• Problem requirements: Restate each of the lines given below, word for word. The answer is a JSON array that holds each line as a string and skips blank lines.

• Source excerpt:
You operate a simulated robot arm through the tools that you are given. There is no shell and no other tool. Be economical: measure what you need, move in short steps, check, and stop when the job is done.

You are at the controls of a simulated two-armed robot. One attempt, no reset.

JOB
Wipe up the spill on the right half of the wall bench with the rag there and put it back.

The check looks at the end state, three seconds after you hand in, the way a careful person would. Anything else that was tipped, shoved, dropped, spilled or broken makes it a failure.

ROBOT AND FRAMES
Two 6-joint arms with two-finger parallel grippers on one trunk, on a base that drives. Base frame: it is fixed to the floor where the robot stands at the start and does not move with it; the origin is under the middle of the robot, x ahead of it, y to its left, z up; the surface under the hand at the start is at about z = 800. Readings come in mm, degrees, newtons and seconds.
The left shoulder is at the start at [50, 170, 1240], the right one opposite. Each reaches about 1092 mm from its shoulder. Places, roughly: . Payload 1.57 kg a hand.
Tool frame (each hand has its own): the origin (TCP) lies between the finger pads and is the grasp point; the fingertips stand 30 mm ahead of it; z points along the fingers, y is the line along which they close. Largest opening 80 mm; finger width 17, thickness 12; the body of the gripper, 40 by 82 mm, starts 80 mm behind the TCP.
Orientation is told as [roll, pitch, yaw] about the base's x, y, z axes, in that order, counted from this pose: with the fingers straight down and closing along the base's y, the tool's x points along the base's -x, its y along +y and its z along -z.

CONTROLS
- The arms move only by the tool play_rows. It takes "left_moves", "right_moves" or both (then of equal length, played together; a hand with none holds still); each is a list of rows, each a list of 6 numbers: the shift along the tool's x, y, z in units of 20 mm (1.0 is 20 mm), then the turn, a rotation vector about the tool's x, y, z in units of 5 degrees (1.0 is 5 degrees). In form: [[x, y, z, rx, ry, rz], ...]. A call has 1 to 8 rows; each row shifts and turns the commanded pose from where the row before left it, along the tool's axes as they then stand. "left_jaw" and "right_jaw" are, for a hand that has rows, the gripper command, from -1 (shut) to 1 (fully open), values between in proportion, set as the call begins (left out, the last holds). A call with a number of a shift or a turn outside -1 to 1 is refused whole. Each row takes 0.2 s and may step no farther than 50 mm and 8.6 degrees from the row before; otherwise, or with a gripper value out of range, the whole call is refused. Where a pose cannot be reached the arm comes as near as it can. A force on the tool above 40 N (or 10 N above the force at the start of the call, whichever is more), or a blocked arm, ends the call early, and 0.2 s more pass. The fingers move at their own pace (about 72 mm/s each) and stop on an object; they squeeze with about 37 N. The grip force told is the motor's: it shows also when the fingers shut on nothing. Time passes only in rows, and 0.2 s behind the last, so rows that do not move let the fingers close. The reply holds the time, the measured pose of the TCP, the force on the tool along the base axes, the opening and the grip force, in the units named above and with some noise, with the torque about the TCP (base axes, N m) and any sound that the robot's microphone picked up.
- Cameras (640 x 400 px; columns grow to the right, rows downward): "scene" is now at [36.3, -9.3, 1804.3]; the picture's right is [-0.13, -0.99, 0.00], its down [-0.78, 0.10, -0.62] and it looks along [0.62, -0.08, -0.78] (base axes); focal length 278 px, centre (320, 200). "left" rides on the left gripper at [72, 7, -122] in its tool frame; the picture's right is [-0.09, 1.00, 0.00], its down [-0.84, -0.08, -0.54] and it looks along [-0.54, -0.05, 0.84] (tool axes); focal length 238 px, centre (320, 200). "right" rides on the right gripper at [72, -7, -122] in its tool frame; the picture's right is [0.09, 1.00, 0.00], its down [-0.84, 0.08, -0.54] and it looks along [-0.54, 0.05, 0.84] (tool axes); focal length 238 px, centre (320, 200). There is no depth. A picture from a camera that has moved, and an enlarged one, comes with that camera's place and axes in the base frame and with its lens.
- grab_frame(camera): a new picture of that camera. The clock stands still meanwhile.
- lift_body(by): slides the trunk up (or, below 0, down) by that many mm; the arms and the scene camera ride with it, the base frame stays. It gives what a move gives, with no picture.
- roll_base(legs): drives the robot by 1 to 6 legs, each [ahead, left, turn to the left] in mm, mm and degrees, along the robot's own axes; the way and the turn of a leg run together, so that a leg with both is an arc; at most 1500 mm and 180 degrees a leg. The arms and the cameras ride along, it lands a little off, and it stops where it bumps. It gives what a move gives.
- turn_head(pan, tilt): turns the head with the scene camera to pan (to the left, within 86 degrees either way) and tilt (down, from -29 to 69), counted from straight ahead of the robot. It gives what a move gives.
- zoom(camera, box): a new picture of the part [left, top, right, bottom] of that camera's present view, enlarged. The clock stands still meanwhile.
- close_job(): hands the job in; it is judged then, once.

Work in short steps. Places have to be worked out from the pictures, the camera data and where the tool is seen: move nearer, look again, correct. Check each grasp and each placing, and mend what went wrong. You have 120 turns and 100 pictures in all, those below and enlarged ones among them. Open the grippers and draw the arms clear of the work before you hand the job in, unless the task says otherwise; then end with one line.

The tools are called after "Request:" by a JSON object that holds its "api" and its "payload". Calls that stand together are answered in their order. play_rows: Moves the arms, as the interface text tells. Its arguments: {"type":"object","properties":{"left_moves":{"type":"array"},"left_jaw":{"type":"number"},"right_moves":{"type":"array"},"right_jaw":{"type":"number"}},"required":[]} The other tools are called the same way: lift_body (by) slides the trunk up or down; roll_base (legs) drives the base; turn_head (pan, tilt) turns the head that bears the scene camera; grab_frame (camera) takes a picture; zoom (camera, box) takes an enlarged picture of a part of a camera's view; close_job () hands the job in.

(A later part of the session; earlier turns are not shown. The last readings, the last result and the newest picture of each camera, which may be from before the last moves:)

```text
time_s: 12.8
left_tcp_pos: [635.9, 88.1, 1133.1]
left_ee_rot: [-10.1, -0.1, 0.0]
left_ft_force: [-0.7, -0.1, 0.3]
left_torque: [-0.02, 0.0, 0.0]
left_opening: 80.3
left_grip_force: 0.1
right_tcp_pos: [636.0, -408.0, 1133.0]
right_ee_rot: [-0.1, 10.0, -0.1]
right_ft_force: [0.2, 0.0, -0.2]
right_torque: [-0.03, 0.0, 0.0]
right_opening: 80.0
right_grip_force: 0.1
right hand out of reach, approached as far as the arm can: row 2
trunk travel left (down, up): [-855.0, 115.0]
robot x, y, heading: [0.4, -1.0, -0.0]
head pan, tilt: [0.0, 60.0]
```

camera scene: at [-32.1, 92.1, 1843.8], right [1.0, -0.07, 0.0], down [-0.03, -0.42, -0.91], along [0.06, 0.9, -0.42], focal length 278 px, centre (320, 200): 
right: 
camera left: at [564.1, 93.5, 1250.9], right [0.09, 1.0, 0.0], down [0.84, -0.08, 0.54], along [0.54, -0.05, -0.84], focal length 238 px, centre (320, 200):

• Correct output:
[
  "You operate a simulated robot arm through the tools that you are given. There is no shell and no other tool. Be economical: measure what you need, move in short steps, check, and stop when the job is done.",
  "You are at the controls of a simulated two-armed robot. One attempt, no reset.",
  "JOB",
  "Wipe up the spill on the right half of the wall bench with the rag there and put it back.",
  "The check looks at the end state, three seconds after you hand in, the way a careful person would. Anything else that was tipped, shoved, dropped, spilled or broken makes it a failure.",
  "ROBOT AND FRAMES",
  "Two 6-joint arms with two-finger parallel grippers on one trunk, on a base that drives. Base frame: it is fixed to the floor where the robot stands at the start and does not move with it; the origin is under the middle of the robot, x ahead of it, y to its left, z up; the surface under the hand at the start is at about z = 800. Readings come in mm, degrees, newtons and seconds.",
  "The left shoulder is at the start at [50, 170, 1240], the right one opposite. Each reaches about 1092 mm from its shoulder. Places, roughly: . Payload 1.57 kg a hand.",
  "Tool frame (each hand has its own): the origin (TCP) lies between the finger pads and is the grasp point; the fingertips stand 30 mm ahead of it; z points along the fingers, y is the line along which they close. Largest opening 80 mm; finger width 17, thickness 12; the body of the gripper, 40 by 82 mm, starts 80 mm behind the TCP.",
  "Orientation is told as [roll, pitch, yaw] about the base's x, y, z axes, in that order, counted from this pose: with the fingers straight down and closing along the base's y, the tool's x points along the base's -x, its y along +y and its z along -z.",
  "CONTROLS",
  "- The arms move only by the tool play_rows. It takes \"left_moves\", \"right_moves\" or both (then of equal length, played together; a hand with none holds still); each is a list of rows, each a list of 6 numbers: the shift along the tool's x, y, z in units of 20 mm (1.0 is 20 mm), then the turn, a rotation vector about the tool's x, y, z in units of 5 degrees (1.0 is 5 degrees). In form: [[x, y, z, rx, ry, rz], ...]. A call has 1 to 8 rows; each row shifts and turns the commanded pose from where the row before left it, along the tool's axes as they then stand. \"left_jaw\" and \"right_jaw\" are, for a hand that has rows, the gripper command, from -1 (shut) to 1 (fully open), values between in proportion, set as the call begins (left out, the last holds). A call with a number of a shift or a turn outside -1 to 1 is refused whole. Each row takes 0.2 s and may step no farther than 50 mm and 8.6 degrees from the row before; otherwise, or with a gripper value out of range, the whole call is refused. Where a pose cannot be reached the arm comes as near as it can. A force on the tool above 40 N (or 10 N above the force at the start of the call, whichever is more), or a blocked arm, ends the call early, and 0.2 s more pass. The fingers move at their own pace (about 72 mm/s each) and stop on an object; they squeeze with about 37 N. The grip force told is the motor's: it shows also when the fingers shut on nothing. Time passes only in rows, and 0.2 s behind the last, so rows that do not move let the fingers close. The reply holds the time, the measured pose of the TCP, the force on the tool along the base axes, the opening and the grip force, in the units named above and with some noise, with the torque about the TCP (base axes, N m) and any sound that the robot's microphone picked up.",
  "- Cameras (640 x 400 px; columns grow to the right, rows downward): \"scene\" is now at [36.3, -9.3, 1804.3]; the picture's right is [-0.13, -0.99, 0.00], its down [-0.78, 0.10, -0.62] and it looks along [0.62, -0.08, -0.78] (base axes); focal length 278 px, centre (320, 200). \"left\" rides on the left gripper at [72, 7, -122] in its tool frame; the picture's right is [-0.09, 1.00, 0.00], its down [-0.84, -0.08, -0.54] and it looks along [-0.54, -0.05, 0.84] (tool axes); focal length 238 px, centre (320, 200). \"right\" rides on the right gripper at [72, -7, -122] in its tool frame; the picture's right is [0.09, 1.00, 0.00], its down [-0.84, 0.08, -0.54] and it looks along [-0.54, 0.05, 0.84] (tool axes); focal length 238 px, centre (320, 200). There is no depth. A picture from a camera that has moved, and an enlarged one, comes with that camera's place and axes in the base frame and with its lens.",
  "- grab_frame(camera): a new picture of that camera. The clock stands still meanwhile.",
  "- lift_body(by): slides the trunk up (or, below 0, down) by that many mm; the arms and the scene camera ride with it, the base frame stays. It gives what a move gives, with no picture.",
  "- roll_base(legs): drives the robot by 1 to 6 legs, each [ahead, left, turn to the left] in mm, mm and degrees, along the robot's own axes; the way and the turn of a leg run together, so that a leg with both is an arc; at most 1500 mm and 180 degrees a leg. The arms and the cameras ride along, it lands a little off, and it stops where it bumps. It gives what a move gives.",
  "- turn_head(pan, tilt): turns the head with the scene camera to pan (to the left, within 86 degrees either way) and tilt (down, from -29 to 69), counted from straight ahead of the robot. It gives what a move gives.",
  "- zoom(camera, box): a new picture of the part [left, top, right, bottom] of that camera's present view, enlarged. The clock stands still meanwhile.",
  "- close_job(): hands the job in; it is judged then, once.",
  "Work in short steps. Places have to be worked out from the pictures, the camera data and where the tool is seen: move nearer, look again, correct. Check each grasp and each placing, and mend what went wrong. You have 120 turns and 100 pictures in all, those below and enlarged ones among them. Open the grippers and draw the arms clear of the work before you hand the job in, unless the task says otherwise; then end with one line.",
  "The tools are called after \"Request:\" by a JSON object that holds its \"api\" and its \"payload\". Calls that stand together are answered in their order. play_rows: Moves the arms, as the interface text tells. Its arguments: {\"type\":\"object\",\"properties\":{\"left_moves\":{\"type\":\"array\"},\"left_jaw\":{\"type\":\"number\"},\"right_moves\":{\"type\":\"array\"},\"right_jaw\":{\"type\":\"number\"}},\"required\":[]} The other tools are called the same way: lift_body (by) slides the trunk up or down; roll_base (legs) drives the base; turn_head (pan, tilt) turns the head that bears the scene camera; grab_frame (camera) takes a picture; zoom (camera, box) takes an enlarged picture of a part of a camera's view; close_job () hands the job in.",
  "(A later part of the session; earlier turns are not shown. The last readings, the last result and the newest picture of each camera, which may be from before the last moves:)",
  "```text",
  "time_s: 12.8",
  "left_tcp_pos: [635.9, 88.1, 1133.1]",
  "left_ee_rot: [-10.1, -0.1, 0.0]",
  "left_ft_force: [-0.7, -0.1, 0.3]",
  "left_torque: [-0.02, 0.0, 0.0]",
  "left_opening: 80.3",
  "left_grip_force: 0.1",
  "right_tcp_pos: [636.0, -408.0, 1133.0]",
  "right_ee_rot: [-0.1, 10.0, -0.1]",
  "right_ft_force: [0.2, 0.0, -0.2]",
  "right_torque: [-0.03, 0.0, 0.0]",
  "right_opening: 80.0",
  "right_grip_force: 0.1",
  "right hand out of reach, approached as far as the arm can: row 2",
  "trunk travel left (down, up): [-855.0, 115.0]",
  "robot x, y, heading: [0.4, -1.0, -0.0]",
  "head pan, tilt: [0.0, 60.0]",
  "```",
  "camera scene: at [-32.1, 92.1, 1843.8], right [1.0, -0.07, 0.0], down [-0.03, -0.42, -0.91], along [0.06, 0.9, -0.42], focal length 278 px, centre (320, 200): ",
  "right: ",
  "camera left: at [564.1, 93.5, 1250.9], right [0.09, 1.0, 0.0], down [0.84, -0.08, 0.54], along [0.54, -0.05, -0.84], focal length 238 px, centre (320, 200):"
]